Nevertheless, she’s dedicated to her friends & wants to help people in need (once she notices their situation). This makes her valuable to her friends.

Her elevation of Koneko’s moe-appeal is a running gag, because (to a greater extent than most otaku) she doesn’t realize that openly idolizing a real person in the same way as one would a fictional character is strange. Those around her interpret this as sexual attraction, and Ai has a hard time articulating that this is a mistake because she doesn’t realize that she’s asexual (and she doesn’t really have a deep grasp of what it’s like to be sexually attracted to someone).

Aoi:
Aoi is a kind of de-constructed genki girl archetype. Like the trope implies, she is ditzy, quirky, energetic, and affectionate.
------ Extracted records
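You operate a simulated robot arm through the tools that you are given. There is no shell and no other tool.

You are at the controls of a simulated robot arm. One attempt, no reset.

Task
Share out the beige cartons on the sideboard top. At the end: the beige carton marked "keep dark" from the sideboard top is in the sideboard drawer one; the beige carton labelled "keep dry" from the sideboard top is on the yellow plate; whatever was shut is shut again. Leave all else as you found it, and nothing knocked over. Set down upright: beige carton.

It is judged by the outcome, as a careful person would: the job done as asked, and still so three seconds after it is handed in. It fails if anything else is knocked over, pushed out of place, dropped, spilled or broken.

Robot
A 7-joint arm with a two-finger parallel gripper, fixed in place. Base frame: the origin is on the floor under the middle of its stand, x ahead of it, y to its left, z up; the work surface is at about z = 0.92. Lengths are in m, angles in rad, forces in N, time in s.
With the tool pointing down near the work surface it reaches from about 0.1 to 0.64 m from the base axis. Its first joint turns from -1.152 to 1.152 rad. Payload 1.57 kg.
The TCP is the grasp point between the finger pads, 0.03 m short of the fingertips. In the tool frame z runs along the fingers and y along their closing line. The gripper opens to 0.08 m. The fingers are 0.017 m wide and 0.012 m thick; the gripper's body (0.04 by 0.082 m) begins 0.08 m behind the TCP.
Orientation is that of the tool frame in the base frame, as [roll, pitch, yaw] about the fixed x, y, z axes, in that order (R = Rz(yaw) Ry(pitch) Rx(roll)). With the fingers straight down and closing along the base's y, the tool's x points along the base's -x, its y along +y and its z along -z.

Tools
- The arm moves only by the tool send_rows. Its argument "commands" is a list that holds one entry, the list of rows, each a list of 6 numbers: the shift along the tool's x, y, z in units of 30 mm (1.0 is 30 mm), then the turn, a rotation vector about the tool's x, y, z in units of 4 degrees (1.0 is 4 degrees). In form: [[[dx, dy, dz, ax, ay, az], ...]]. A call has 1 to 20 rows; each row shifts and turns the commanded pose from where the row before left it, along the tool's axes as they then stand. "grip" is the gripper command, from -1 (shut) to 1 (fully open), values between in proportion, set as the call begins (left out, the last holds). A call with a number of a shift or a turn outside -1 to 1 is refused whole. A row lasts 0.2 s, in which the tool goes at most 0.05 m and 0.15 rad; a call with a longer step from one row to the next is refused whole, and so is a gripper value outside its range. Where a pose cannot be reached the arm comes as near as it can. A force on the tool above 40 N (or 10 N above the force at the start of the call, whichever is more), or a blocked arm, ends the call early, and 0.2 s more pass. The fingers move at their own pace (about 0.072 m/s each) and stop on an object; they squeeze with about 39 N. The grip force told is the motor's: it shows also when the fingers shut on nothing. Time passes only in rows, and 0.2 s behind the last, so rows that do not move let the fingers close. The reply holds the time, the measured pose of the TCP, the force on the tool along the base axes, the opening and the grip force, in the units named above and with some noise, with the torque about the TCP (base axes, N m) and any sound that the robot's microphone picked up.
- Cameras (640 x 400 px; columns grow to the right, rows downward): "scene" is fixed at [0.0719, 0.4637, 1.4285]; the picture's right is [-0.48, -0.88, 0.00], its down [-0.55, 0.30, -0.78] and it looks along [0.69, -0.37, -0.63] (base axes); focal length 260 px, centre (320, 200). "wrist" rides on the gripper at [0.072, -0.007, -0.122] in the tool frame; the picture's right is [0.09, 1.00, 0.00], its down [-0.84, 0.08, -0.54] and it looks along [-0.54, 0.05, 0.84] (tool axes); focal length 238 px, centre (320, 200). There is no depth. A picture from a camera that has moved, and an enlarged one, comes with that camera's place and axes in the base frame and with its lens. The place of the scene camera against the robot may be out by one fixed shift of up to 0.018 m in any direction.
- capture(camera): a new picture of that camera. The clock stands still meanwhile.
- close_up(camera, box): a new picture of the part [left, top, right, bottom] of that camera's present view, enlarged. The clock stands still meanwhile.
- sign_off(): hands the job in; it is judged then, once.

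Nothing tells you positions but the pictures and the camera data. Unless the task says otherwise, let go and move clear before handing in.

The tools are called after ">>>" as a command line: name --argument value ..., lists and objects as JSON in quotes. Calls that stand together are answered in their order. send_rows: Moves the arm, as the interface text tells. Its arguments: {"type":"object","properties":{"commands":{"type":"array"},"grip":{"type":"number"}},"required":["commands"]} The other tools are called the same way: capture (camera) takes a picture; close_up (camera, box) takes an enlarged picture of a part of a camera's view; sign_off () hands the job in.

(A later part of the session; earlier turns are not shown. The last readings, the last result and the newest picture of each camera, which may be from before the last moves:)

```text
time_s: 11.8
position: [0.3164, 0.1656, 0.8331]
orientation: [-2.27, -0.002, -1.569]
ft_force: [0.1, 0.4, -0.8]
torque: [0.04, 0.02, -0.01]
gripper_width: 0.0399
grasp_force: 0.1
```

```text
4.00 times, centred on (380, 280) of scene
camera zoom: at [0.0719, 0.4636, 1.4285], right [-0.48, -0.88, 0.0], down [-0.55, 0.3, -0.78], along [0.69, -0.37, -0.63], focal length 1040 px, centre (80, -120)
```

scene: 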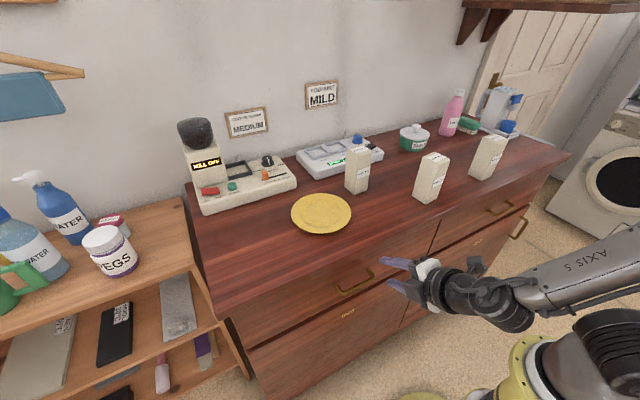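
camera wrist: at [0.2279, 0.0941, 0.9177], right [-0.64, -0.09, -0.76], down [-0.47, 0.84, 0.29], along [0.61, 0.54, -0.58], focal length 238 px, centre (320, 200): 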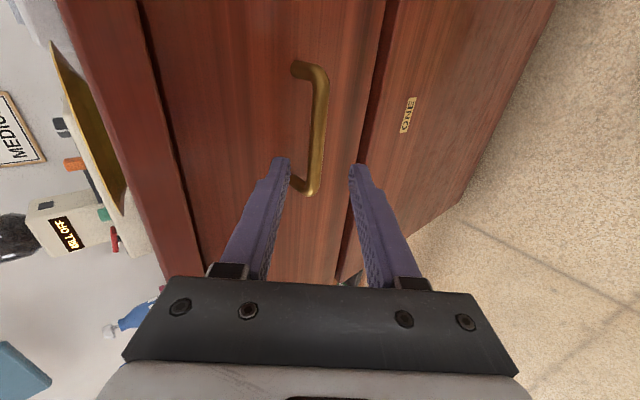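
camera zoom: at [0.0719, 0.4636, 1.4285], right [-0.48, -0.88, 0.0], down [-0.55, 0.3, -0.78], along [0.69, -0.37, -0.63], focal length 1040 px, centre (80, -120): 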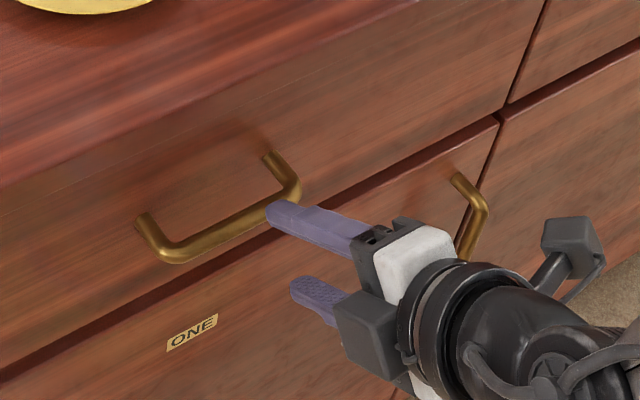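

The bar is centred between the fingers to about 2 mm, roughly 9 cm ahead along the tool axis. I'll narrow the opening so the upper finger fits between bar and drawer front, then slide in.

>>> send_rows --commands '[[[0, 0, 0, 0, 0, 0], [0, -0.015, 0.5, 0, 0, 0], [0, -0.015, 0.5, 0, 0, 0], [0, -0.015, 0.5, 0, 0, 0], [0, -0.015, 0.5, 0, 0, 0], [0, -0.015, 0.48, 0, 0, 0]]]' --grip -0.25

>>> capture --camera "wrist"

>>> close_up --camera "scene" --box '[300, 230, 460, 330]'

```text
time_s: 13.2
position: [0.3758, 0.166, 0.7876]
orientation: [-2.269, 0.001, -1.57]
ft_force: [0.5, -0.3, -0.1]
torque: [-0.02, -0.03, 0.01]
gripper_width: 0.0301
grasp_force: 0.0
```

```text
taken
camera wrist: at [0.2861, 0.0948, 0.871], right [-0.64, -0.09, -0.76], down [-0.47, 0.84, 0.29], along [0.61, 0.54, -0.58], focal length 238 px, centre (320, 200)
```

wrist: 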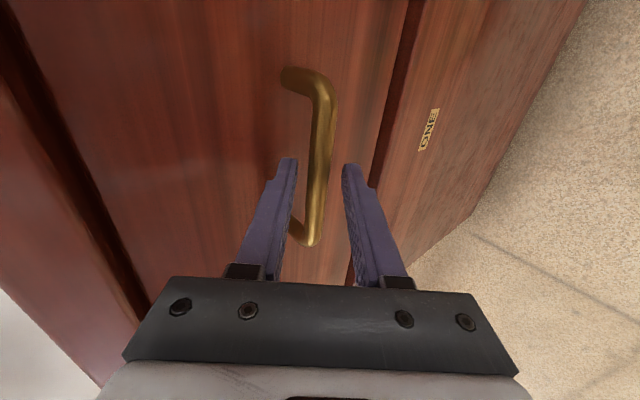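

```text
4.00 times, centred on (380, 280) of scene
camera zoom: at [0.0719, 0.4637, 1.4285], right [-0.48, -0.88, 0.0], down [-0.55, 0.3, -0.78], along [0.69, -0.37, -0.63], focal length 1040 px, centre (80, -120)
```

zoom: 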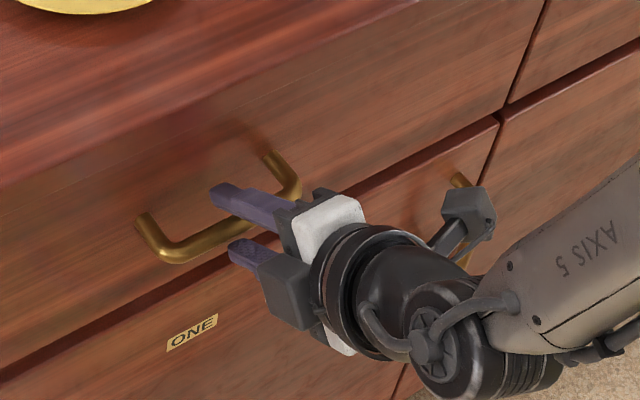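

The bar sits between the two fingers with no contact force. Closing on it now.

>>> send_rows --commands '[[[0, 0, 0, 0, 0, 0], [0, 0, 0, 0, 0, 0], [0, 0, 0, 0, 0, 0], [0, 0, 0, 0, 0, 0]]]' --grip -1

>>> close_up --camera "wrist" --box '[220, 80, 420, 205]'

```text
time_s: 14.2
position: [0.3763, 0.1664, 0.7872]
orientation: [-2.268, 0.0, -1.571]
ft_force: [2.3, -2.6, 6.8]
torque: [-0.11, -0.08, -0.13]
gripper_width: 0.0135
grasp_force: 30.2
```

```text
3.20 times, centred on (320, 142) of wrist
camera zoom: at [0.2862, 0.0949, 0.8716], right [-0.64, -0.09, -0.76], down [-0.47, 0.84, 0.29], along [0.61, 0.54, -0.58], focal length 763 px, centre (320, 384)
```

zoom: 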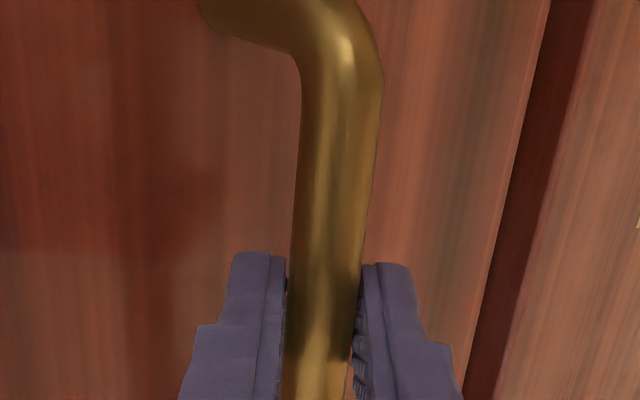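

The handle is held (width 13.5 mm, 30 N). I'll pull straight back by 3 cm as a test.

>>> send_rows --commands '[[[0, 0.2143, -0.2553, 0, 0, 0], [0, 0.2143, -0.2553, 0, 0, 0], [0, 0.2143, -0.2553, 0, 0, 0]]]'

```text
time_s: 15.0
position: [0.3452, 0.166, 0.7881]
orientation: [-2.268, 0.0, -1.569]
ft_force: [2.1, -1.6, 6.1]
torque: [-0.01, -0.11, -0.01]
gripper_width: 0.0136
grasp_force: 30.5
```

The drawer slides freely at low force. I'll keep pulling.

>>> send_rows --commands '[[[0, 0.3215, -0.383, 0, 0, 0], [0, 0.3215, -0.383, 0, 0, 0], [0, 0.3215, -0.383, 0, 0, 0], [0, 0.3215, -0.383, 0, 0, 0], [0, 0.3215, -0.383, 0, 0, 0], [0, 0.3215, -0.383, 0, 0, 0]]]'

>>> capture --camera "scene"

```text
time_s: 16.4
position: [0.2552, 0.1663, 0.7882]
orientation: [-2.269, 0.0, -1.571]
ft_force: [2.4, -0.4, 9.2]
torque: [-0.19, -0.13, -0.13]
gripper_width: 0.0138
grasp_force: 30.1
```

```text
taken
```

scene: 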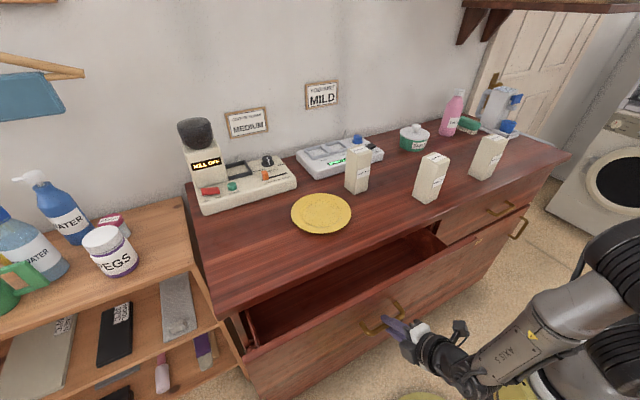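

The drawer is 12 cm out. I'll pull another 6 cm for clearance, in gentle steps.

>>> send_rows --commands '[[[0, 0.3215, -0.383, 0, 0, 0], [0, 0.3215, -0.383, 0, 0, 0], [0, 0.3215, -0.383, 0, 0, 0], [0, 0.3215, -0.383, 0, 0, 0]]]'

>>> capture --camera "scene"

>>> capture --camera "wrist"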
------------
These are genuine traits, but they have their historical basis in trauma.

She is ditzy & quirky as a side effect of brain damage and attempts to treat it.

She is affectionate because of a kind of imposter syndrome, because as a replacement of the ‘original’, she feels like it’s her responsibility to act the part by doubling down on who she understood her ‘original’ to be. Her understanding of this person is almost definitely flawed — limited and maybe even false — which makes her a simulacrum, but a genuine one: her performance of an exaggerated version of a misunderstood lie about a dead girl is her true self.

Her family’s unique position (as the most important people at the university research lab whose military contracts bring commerce to the town & by extension the town’s syndicate) gives her power that she doesn’t really understand or recognize.

Shironeko:
A gifted eldest child, her abilities made people less strict with her, and she ultimately fell into a state where she is more oblivious to social pressures (to attend school, perform femininity & sexuality in certain ways, maintain a clean living space, live up to the expectations of her parents & recognize their needs) than her sisters or even Ai.

Kuroneko:
The middle child, she is almost as gifted as Shironeko & feels doubly bound by duty as though to make up for her elder sister. She is an overachiever in academics and in music. She also tries to protect her younger sister by taking on responsibilities on her behalf. All of this pressure manifests in a casually caustic and sadistic personality — she is a blunt cynic — but this sadism doesn’t extend to actually wanting to hurt people. Instead, she just takes out the pressure she feels on other people using her sharp tongue.

Koneko:
The youngest of the Fujinomiya sisters, she is gifted athletically moreso than academically. Like Kuroneko, she is driven by a strong sense of duty and responsibility, and like Kuroneko, this drives her to compensate for her family’s problems in secret.

Unlike her sisters, she is quiet and passive. She has some social anxiety, which makes her predicament more difficult for her than it might have been for her sisters.

Mimi:
She prides herself on her ability to accumulate and retrieve information. This ability doesn’t help her connect with people. She has friction with Ai over her crush on Aoi: for Aoi, Ai is the only one she sees, and this is obvious to Mimi.

Misa:
Umeji Misa was originally going to be a part of MfoM, but her arc overlapped substantially with other arcs. Instead, I have mentioned her in several places but her story will not be told in this game. (If this game is sufficiently successful, I will make a sequel focusing on her story.)

Like Kuroneko, she is involved with a cult, but she is a true believer & the cult is a scam. She is a true believer because, like Koneko, she has telepathic contact with aliens. However, these are the Other aliens that Koneko has contact with, rather than the aryan Space Brothers this cult venerates. While this cult has a presence in Yomiyama, and while its great collapse coincides with the May Eve ritual, Ai is not involved in or aware of her story, nor is she involved in or aware of Ai’s.